Dennoch gibt es einen chronologisch entwickelten biografischen Kern. Diego Velázquez wuchs in Sevilla auf, zeigt früh künstlerisches Talent und setzte sich bereits mit 17 Jahren über konventionelle Vorgaben hinweg. Er ging bei Francisco Pacheco in die Lehre, verehrte Michelangelo Caravaggio und pflegte einen realistischen, wenig symbolischen Stil, der dennoch mit Überhöhung und Transzendenz arbeitet. Er hatte sich in seiner Heimatstadt bereits einen Namen gemacht, als er mit 22 Jahren nach Madrid ging, um Hofmaler bei König Philipp IV. zu werden. Unter dem Einfluss von Peter Paul Rubens, der für einige Monate in Madrid weilte, unternahm er seine erste italienische Reise, die seiner künstlerischen Entwicklung einen weiteren Schub verlieh. Seine berühmtesten Werke entstanden zehn Jahre vor seinem Tod und weisen erstaunliche Freiheiten gegenüber dem gängigen Barockstil und der damals üblichen Porträtmalerei von der königlichen Familie und anderen Berühmtheiten auf.

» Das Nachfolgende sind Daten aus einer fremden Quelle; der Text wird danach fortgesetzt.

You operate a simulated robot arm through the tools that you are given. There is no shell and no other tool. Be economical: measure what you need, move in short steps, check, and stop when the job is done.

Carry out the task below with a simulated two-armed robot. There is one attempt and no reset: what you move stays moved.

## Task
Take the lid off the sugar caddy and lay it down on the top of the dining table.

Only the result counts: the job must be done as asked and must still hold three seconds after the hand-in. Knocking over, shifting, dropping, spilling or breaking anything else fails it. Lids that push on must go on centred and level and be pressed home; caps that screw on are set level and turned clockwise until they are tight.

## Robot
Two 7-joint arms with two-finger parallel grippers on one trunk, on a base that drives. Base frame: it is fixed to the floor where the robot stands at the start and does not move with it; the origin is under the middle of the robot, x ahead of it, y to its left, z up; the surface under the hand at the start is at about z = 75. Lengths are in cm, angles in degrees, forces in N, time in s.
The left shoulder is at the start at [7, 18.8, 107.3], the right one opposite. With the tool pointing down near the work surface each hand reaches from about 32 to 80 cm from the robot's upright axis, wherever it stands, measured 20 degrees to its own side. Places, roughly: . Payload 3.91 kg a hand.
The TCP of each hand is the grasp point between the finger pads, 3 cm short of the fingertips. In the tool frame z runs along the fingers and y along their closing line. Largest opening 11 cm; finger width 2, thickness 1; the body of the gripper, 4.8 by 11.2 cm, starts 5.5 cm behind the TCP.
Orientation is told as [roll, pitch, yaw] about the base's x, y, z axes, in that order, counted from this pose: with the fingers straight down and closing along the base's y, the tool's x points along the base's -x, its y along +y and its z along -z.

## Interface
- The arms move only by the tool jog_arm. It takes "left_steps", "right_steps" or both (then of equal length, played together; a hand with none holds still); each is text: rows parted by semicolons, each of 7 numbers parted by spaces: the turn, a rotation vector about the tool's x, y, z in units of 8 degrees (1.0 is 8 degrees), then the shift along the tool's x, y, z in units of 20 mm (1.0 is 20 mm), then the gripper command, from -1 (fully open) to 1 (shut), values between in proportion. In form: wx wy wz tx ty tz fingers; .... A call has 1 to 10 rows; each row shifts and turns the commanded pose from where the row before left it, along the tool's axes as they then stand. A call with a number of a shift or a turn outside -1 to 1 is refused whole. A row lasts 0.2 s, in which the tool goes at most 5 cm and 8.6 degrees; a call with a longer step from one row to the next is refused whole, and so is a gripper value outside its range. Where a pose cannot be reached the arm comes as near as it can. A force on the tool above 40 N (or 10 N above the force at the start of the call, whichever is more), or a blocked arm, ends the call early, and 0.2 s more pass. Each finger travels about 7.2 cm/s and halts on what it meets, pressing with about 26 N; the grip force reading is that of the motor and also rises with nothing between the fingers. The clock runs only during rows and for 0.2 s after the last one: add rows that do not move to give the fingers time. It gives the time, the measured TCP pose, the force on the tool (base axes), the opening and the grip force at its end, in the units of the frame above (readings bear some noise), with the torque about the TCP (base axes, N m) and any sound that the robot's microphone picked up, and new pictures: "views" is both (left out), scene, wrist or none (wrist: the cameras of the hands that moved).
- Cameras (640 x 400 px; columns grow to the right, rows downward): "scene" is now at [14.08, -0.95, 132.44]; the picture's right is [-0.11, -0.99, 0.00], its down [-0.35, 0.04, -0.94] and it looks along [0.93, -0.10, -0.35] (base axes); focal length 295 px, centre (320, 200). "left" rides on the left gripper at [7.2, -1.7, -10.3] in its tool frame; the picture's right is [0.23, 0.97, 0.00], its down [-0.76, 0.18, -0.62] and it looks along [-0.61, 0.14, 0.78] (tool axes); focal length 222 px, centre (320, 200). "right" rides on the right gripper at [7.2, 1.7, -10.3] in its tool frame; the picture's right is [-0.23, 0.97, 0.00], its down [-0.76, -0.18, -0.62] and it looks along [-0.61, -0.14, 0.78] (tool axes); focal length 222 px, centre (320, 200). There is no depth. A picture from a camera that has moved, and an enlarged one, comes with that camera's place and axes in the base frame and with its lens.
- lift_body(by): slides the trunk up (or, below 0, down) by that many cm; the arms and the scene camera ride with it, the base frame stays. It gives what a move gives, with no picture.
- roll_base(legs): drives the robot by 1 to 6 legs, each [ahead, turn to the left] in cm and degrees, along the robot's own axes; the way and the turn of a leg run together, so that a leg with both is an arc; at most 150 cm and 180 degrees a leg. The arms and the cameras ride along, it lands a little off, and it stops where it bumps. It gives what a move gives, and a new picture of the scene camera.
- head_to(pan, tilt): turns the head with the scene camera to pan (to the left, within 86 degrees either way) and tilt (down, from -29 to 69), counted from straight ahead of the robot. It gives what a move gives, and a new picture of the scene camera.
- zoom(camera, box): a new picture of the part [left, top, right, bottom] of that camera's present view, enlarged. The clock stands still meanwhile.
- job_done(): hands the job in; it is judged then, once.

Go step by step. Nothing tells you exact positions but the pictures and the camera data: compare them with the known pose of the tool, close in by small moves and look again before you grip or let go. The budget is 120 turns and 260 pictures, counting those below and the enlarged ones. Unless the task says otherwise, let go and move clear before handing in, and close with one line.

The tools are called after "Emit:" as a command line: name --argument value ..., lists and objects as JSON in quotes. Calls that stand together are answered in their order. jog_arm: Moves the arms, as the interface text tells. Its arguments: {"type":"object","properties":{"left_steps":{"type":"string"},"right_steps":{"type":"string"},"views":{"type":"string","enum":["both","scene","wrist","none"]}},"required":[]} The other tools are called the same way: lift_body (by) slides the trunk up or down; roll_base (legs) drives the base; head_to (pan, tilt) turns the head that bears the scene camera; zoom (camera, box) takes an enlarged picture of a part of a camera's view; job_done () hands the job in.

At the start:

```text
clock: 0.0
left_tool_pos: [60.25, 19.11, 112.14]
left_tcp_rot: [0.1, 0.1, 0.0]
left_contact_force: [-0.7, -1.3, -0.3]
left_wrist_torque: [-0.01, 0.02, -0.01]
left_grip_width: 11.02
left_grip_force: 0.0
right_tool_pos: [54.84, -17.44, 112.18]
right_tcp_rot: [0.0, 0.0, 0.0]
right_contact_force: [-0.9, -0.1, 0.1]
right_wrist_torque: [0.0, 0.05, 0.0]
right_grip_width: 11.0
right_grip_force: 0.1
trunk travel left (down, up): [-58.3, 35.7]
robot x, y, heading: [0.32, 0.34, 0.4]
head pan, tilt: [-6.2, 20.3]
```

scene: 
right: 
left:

Das ist einer von vielen Fäden des filmischen Gewebes. Ein anderer ist deutlich assoziativer: Immer wieder tauchen Motive aus den bekanntesten Werken des Meisters auf. Mal in kleinsten Details, mal als Ausschnitt von einzelnen Figuren, mal in der Totale als vollständiges Gemälde. Die Kamera ist dabei fast immer in Bewegung, tastend, suchend, beinahe hineinkriechend in ihre Objekte, so als sei auch sie beständig dem titelgebenden Geheimnis auf der Spur. Dazu interpretieren zahlreiche Experten in Interviews die Bilder Velázquez‘, untersuchen Einflüsse und die Herausbildung eines eigenen, unverwechselbaren Stils. Insofern entzaubern sie ihren Gegenstand ein Stück weit, leisten kunstgeschichtliche Aufklärung und bieten vor allem dem Laien aufschlussreiche Perspektiven. Gegenläufig dazu bemüht sich die poetische Bildsprache des Films jedoch, die Geheimnisse und Vieldeutigkeiten in den Werken zu bewahren und das Publikum beständig zum Staunen zu verführen.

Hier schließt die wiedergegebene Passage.